Liberal opinion has refused to take sides in a struggle between the
principles it professes to hold and a fascist insurgency.
It is indifferent."
Nick Cohen, Magill, Apr 2007,
on the left abandoning the Iraqi democrats,
and how many on the left don't really care
what happens to non-westerners in Vietnam and Iraq.
All they care about is that America loses.
The left
used to
bravely support Iraqi democrats against Saddam,
but then when Saddam became the West's big enemy:
"the Iraqis were just dropped.
I should have realised then that in that sort of style of left-wing politics,
they just pick people up in the third world and drop them
...
If the Palestinians were allied with the Americans,
they'd drop the Palestinians."
Steven Vincent:
"Words matter. Words convey moral clarity.
...
mainstream media sources like the New York Times often use the terms "insurgents"
or "guerillas" to describe the Sunni Triangle gunmen
...
But when the Times reports on similar groups of masked reactionary killers operating in Latin American countries,
they utilize the phrase "paramilitary death squads."
...
imagine if the media routinely called the Sunni Triangle gunmen
"right wing paramilitary death squads."
Not only would the description be more accurate, but it would offer the American public a clear idea of the enemy
in Iraq. And that, in turn, would bolster public attitudes toward the war."
Scott Burgess
asks a great question to all the lefties who seem to
want America to fail in Iraq:
".. critics of America .. need to look into their souls and ask themselves some hard questions.
Here's one to get you started:
Honestly - in your heart of hearts, and as a first reaction
- what would be your immediate emotional response to this headline?
A NEW ERA DAWNS IN IRAQ.
IRAQI INSURGENTS LAY DOWN ARMS, CALL FOR 'PEACEFUL, DEMOCRATIC ELECTIONS' IN DECEMBER.

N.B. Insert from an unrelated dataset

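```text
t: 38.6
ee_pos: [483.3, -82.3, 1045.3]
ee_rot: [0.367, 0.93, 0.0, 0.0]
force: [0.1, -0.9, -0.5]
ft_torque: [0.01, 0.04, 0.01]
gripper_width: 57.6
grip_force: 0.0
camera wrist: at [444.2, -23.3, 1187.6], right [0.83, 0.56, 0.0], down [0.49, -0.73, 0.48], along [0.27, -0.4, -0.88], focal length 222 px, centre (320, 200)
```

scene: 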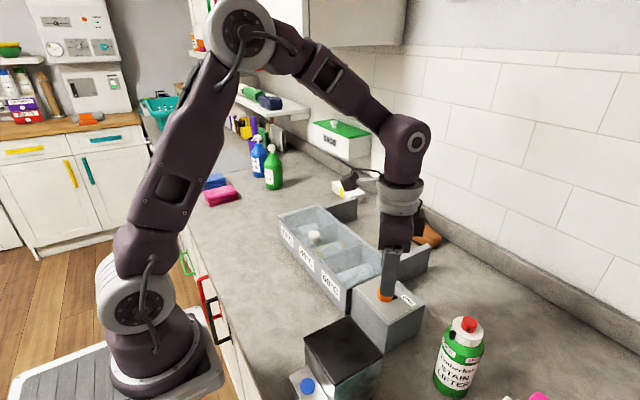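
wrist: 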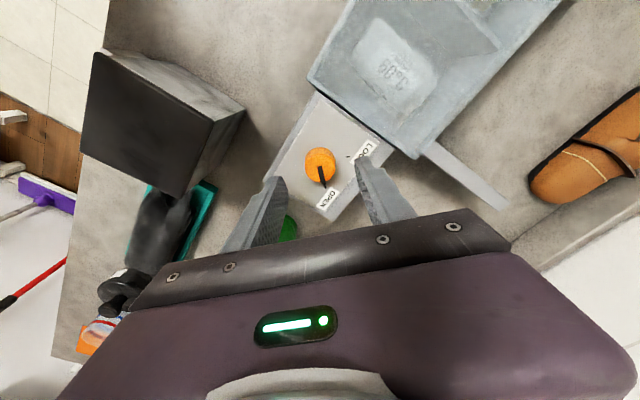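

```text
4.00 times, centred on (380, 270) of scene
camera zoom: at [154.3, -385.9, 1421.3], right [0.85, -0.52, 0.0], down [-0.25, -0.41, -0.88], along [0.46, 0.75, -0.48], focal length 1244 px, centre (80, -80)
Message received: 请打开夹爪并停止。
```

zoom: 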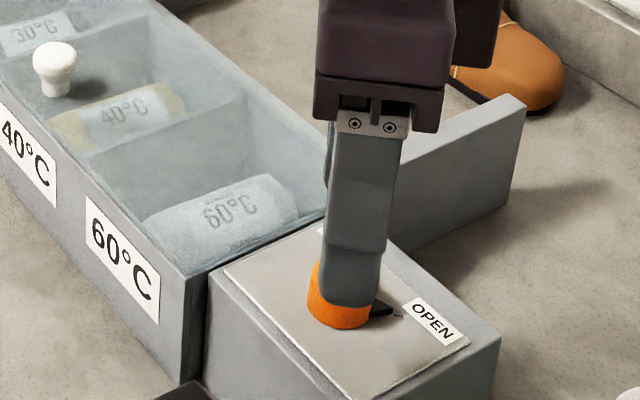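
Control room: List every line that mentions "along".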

JOY SWEEPS THE COUNTRY; ELECTRICITY, OIL PRODUCTION BACK ON TRACK - FULL RESTORATION SOON.
JUBILANT POPULACE CHEERS TROOPS - BUSH, US 'VINDICATED'."
The Guardian is probably the most pro-jihad newspaper
in the English-speaking world.
It regularly publishes open support for the Iraq jihad.
Despite this, the Guardian's correspondent
in Baghdad,
Irishman
Rory Carroll,
was
kidnapped by Islamists in Iraq in 2005.
He was quickly released, presumably when they realised their mistake.
The event made me look at Carroll's journalism in Iraq.
I didn't like what I found.
First, need I say that I am delighted he was released.
I don't find it amusing and ironic that the Islamists
attacked the Guardian.
The thugs who kidnapped him are the enemy,
and I wish only for their defeat and destruction.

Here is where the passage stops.